***** SOURCE *****

McCune is on the publicity trail for Guys and Dolls, a musical that begins a 12-week season at Sydney's Capitol Theatre on March 12, after a 20-week run in Melbourne last year.
The musical is set in and around New York's Broadway in the early 1950s, with McCune playing a Salvation Army-style crusader who gets tangled up with gamblers, gangsters and showgirls while trying to save their souls.
Her Sea Patrol co-star Ian Stenlake plays a smooth-talking gambler, and also in the cast are Marina Prior, Garry McDonald, Shane Jacobson and Magda Szubanski.
I discover that McCune is heading back to Sydney the morning after our interview to hop on a plane home to Melbourne.
"I have parent-teacher interviews to attend at my children's school in the afternoon," she explains.
That, she notes, is part of the challenge of a show-business career: trying to balance the demands of the job with family life.
McCune and her husband, Tim Disney, a film technician she met when they were working on Blue Heelers in 1996, try to arrange their schedules so that at least one of them is always with the three children, sons Archer, 7, and Oliver, 5, and daughter Remy, 3.
The start of filming of the new Sea Patrol series in North Queensland last October, for example, coincided with school holidays, so they were able to be together in the tropical north for part of the six-week shoot.
The same thing happened when the film crew moved to the Gold Coast for three months of studio work. They were together for the Christmas-New Year school holidays, then husband and children went back to Melbourne at the end of January, in time for the school year. McCune continued shooting until February 13, getting out of bed at 4.30am each day for make-up sessions, before flying to Sydney for final location filming.
Even when she got home after this Newcastle detour, Lisa McCune was to have less than a week there before heading back to Sydney to start Guys and Dolls rehearsals. And her six days in Melbourne included a performance at a bushfire appeal concert.
It is little wonder that she is planning to have a couple of work-free months after the Guys and Dolls season and spend the time at home.
Yet she wouldn't have her life any other way. In the 1990s, the first decade of her career, she was able to combine daytime filming and night-time theatre on occasions. Now, with a family life to consider, she does one or the other. That understandable change aside, there has been no diminution of her enthusiasm to perform.
Likewise, the Australian population's love for Lisa McCune, which arose from her six-year stint as Constable Maggie Doyle in Blue Heelers, shows no signs of fading.
While doing a Google search for details of one of her stage shows, I was amazed at the number of websites dedicated to McCune.
There are at least two that claim to be the ultimate Lisa McCune fan site, with photos galore. Another publishes the latest news on her from media reports around Australia. One purports to list the names of people the actress has dated, and you can even download ringtones onto your mobile phone that feature the music of songs she has performed.
While all of this adulation has occurred since the debut of Blue Heelers in 1994, the signs were there well before that McCune would be a special actress.
She was accepted straight from her Perth high school into the Western Australian Academy of Performing Arts music theatre course, starting classes just before her 17th birthday in February 1988. And she was still two months short of 20 when she graduated at the end of 1990.

***** DATA EXTRACT *****

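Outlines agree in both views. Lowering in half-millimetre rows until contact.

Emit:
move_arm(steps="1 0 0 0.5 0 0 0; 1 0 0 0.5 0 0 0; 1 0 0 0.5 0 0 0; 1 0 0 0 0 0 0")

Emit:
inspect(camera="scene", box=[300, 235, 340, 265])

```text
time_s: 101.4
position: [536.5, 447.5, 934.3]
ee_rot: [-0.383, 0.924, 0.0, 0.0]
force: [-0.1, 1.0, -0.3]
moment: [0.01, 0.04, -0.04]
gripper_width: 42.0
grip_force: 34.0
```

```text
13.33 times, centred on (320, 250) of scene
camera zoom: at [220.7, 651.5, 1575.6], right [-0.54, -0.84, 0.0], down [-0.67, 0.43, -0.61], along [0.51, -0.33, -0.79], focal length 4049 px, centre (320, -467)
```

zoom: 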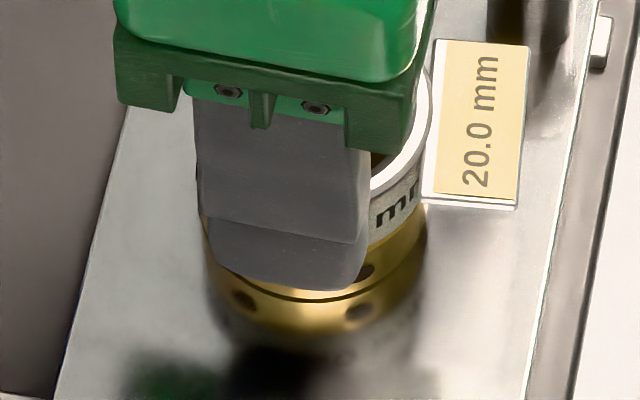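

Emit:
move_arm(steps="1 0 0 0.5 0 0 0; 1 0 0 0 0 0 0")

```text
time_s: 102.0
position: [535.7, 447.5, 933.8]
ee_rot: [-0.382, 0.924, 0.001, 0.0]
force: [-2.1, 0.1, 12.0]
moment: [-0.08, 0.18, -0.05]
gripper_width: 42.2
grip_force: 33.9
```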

*****

> [WHAT THIS TASK INVOLVES]:
In the source, find "Even when she" and reproduce everything up to and including "signs of fading.".

> [OUTPUT]:
Even when she got home after this Newcastle detour, Lisa McCune was to have less than a week there before heading back to Sydney to start Guys and Dolls rehearsals. And her six days in Melbourne included a performance at a bushfire appeal concert.
It is little wonder that she is planning to have a couple of work-free months after the Guys and Dolls season and spend the time at home.
Yet she wouldn't have her life any other way. In the 1990s, the first decade of her career, she was able to combine daytime filming and night-time theatre on occasions. Now, with a family life to consider, she does one or the other. That understandable change aside, there has been no diminution of her enthusiasm to perform.
Likewise, the Australian population's love for Lisa McCune, which arose from her six-year stint as Constable Maggie Doyle in Blue Heelers, shows no signs of fading.